● Available data
※ ※ ※

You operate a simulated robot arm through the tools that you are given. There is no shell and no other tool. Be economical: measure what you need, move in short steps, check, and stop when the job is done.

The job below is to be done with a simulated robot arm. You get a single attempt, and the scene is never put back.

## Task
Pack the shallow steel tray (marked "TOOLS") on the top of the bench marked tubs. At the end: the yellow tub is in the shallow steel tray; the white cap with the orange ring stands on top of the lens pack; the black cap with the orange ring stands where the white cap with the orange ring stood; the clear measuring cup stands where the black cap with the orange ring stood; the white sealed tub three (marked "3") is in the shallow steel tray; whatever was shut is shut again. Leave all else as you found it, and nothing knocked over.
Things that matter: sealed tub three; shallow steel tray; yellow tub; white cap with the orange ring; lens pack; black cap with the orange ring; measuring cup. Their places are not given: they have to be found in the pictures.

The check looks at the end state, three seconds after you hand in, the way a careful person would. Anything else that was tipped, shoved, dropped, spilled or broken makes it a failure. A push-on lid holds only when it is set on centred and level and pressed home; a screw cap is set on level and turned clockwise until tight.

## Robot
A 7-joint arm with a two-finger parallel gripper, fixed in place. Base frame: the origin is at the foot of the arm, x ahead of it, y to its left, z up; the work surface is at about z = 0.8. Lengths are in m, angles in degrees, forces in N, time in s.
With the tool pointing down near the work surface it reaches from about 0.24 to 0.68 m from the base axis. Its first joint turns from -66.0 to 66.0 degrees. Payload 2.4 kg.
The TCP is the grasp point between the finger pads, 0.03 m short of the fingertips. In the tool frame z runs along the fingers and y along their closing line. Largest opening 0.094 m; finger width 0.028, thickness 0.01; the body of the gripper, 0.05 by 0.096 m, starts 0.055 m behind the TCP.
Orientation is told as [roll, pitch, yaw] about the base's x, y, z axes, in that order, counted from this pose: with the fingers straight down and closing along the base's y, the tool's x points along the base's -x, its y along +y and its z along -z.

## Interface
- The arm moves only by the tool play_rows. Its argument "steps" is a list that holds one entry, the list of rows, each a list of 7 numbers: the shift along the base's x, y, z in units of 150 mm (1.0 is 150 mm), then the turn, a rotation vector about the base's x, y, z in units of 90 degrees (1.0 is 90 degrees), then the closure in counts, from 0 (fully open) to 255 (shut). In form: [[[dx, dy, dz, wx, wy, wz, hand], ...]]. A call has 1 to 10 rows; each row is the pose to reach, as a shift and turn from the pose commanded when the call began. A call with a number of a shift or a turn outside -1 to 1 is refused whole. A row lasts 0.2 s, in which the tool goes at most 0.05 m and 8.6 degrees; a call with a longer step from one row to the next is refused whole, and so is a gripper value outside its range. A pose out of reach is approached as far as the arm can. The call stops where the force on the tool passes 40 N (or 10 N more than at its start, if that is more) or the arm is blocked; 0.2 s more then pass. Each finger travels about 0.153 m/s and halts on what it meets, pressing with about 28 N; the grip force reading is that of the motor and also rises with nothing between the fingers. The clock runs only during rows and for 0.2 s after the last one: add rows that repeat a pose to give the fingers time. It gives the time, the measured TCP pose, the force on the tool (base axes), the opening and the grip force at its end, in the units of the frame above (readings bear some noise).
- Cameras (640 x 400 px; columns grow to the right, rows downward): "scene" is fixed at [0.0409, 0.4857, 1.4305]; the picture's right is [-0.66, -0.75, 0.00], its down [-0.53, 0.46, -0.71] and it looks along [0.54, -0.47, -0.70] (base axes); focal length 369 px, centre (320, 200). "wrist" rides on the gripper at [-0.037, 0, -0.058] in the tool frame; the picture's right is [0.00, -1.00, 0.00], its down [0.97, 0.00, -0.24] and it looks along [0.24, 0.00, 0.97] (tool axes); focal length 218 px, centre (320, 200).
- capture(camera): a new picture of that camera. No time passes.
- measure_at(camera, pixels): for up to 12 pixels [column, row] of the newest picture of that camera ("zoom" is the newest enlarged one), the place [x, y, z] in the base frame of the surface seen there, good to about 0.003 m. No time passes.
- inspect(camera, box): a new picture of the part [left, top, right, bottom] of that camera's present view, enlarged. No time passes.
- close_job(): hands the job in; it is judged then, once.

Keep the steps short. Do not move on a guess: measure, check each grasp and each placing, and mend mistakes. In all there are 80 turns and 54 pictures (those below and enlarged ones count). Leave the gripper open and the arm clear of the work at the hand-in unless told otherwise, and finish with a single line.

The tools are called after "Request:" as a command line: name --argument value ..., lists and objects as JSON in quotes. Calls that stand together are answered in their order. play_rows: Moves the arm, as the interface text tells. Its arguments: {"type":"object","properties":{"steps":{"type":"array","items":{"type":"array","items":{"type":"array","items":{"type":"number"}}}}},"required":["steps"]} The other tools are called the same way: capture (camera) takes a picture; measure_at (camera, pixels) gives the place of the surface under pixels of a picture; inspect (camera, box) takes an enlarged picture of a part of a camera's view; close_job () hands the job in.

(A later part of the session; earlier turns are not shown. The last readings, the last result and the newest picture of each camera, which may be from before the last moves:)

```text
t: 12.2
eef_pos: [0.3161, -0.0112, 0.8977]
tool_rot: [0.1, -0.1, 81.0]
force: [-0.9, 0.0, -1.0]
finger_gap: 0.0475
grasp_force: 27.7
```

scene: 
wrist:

※ ※ ※

● Exercise directions
Repeat the span of the document extract whose first words are "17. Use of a" and whose last words are "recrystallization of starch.".

● Document extract

※ ※ ※

Apportionment of costs (no)
Remittal to opposition division
Catchwords:

-

Cited decisions:
T 0117/86
T 0291/89
T 1002/92
T 0223/95
T 1063/98
Citing decisions:
T 0995/05

Summary of Facts and Submissions

I. The grant of the European patent No. 0 669 369 in the name of Obtusa Investimentos E Gestao Limitada in respect of European patent application No. 94 830 082.7 filed on 24 February 1994 was announced on 6 May 1999 (Bulletin 1999/18) on the basis of 19 claims.

Independent Claims 1, 8, 10, 14, 15, 17, and 18 read as follows:

"1. Starch-based composition for the production of biodegradable products, comprising in weight parts on total weight thereof:

- starch in an amount comprised between 96% and 99% in weight, said starch incorporating an amount of amylose comprised between 18% and 43% in weight on the total weight thereof;

- at least a weak acid or hydrochloric acid in an amount comprised between 0.2% and 2% in weight;

- at least a lipid in an amount comprised between 0.5% and 2% in weight;

characterized in that said at least one lipid is a vegetable oil chosen among the group comprising: peanut oil, maize oil, palm oil, and mixtures thereof.

8. Use of the composition according to any of claims 1 to 7, for the production of biodegradable shaped products.

10. Biodegradable low-density expanded shaped product obtainable by extrusion starting from a starch- based composition according to any of the claims 1 to 7 and having a bulk density comprised between 10. and 40 g/l, a resiliency of at least 30% and a compressibility comprised between 0.02 and 0.2 kN.

14. Process for the production of a biodegradable low- density expanded shaped product, comprising the steps of:

- mixing 96-99 parts in weight of a starch with 0.2-2 parts of at least a weak acid or hydrochloric acid and 0.5-2 parts of at least a lipid, thus obtaining an homogeneous mixture, said starch incorporating an amount of amylose comprised between 18% and 43% in weight on the total weight thereof;

- submitting to gelation said mixture by means of mechanical working in an extrusion chamber of an extrusion device at a pre-established pressure;

- extruding said gel-like mixture through a die of a prefixed shape, thus obtaining a low- density expanded product;

characterized in that it comprises the preliminary step of premixing said starch with said at least one lipid.

15. Process for the production of a biodegradable low- density expanded shaped product according to any of the claims 10 to 13, comprising the steps of:

- mixing 96-99 parts in weight of a starch with 0.2-2 parts of at least a weak acid or hydrochloric acid and 0.5-2 parts of at least a lipid chosen among the group comprising: peanut oil, maize oil, palm oil and mixtures thereof, thus obtaining an homogeneous mixture, said starch incorporating an amount of amylose comprised between 18% and 43% in weight on the total weight thereof;

- submitting to gelation said mixture by means of mechanical working in an extrusion chamber of an extrusion device at a pre-established pressure;

- extruding said gel-like mixture through a die of a prefixed shape, thus obtaining a low- density expanded product.

17. Use of a lipid as amylose protecting-agent in a starch-based composition for the production of biodegradable products, to prevent excessive dextrinization of amylose and recrystallization of starch.

※ ※ ※

● Finished exercise
17. Use of a lipid as amylose protecting-agent in a starch-based composition for the production of biodegradable products, to prevent excessive dextrinization of amylose and recrystallization of starch.